Remember, too, that the only person with authority to “unlock” the title to real estate in case of title holder’s death is the probate judge of the county in which the property is located. This means that, although you can only die once, you can have multiple probates and be susceptible to multiple probate fee assessments.
The statutory fee schedule causes inclusion of unanticipated beneficiaries to your estate: Your Executor and Your Attorney.
What’s worse; they may inherit more of your estate than your intended beneficiaries.
In today’s society, this is not very unusual. Perhaps you have a vacation condominium in a southeastern state. A condominium is an interest in real estate and requires a separate probate. How about that timeshare on Hilton Head Island where you vacation one week each year? Under South Carolina law, timeshare interests are considered real property. Upon a title holder’s death there will need to be a probate in South Carolina as well as in the county of the individual’s residence.

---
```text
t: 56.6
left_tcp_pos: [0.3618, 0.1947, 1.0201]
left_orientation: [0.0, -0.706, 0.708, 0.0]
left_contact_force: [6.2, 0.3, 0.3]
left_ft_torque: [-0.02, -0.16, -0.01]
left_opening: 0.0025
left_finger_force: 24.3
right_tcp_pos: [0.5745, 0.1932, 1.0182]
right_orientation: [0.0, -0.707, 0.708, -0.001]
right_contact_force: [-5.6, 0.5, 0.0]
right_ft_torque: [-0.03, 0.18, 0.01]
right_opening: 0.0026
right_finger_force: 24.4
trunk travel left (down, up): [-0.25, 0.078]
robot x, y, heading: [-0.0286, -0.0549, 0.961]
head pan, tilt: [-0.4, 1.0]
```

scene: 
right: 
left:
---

Probate court processes generate publicity at times when most individuals desire privacy. They also can subject your family to unwanted commercial solicitation, or worse, bunko schemes which take advantage of the unwary at times when they are most vulnerable. The probate process can also cause a loss of control of assets during the administration process; a time delay of distribution of assets due to the inherent probate process; and substantial, needless expense. Finally, as regard those service fees, I always say that if a client wanted to provide an inheritance for his/her lawyer, he/she would have included that lawyer in the list of beneficiaries. More often than not, the mere fact that you choose a will as your primary estate planning vehicle has that effect, whether you know it or not.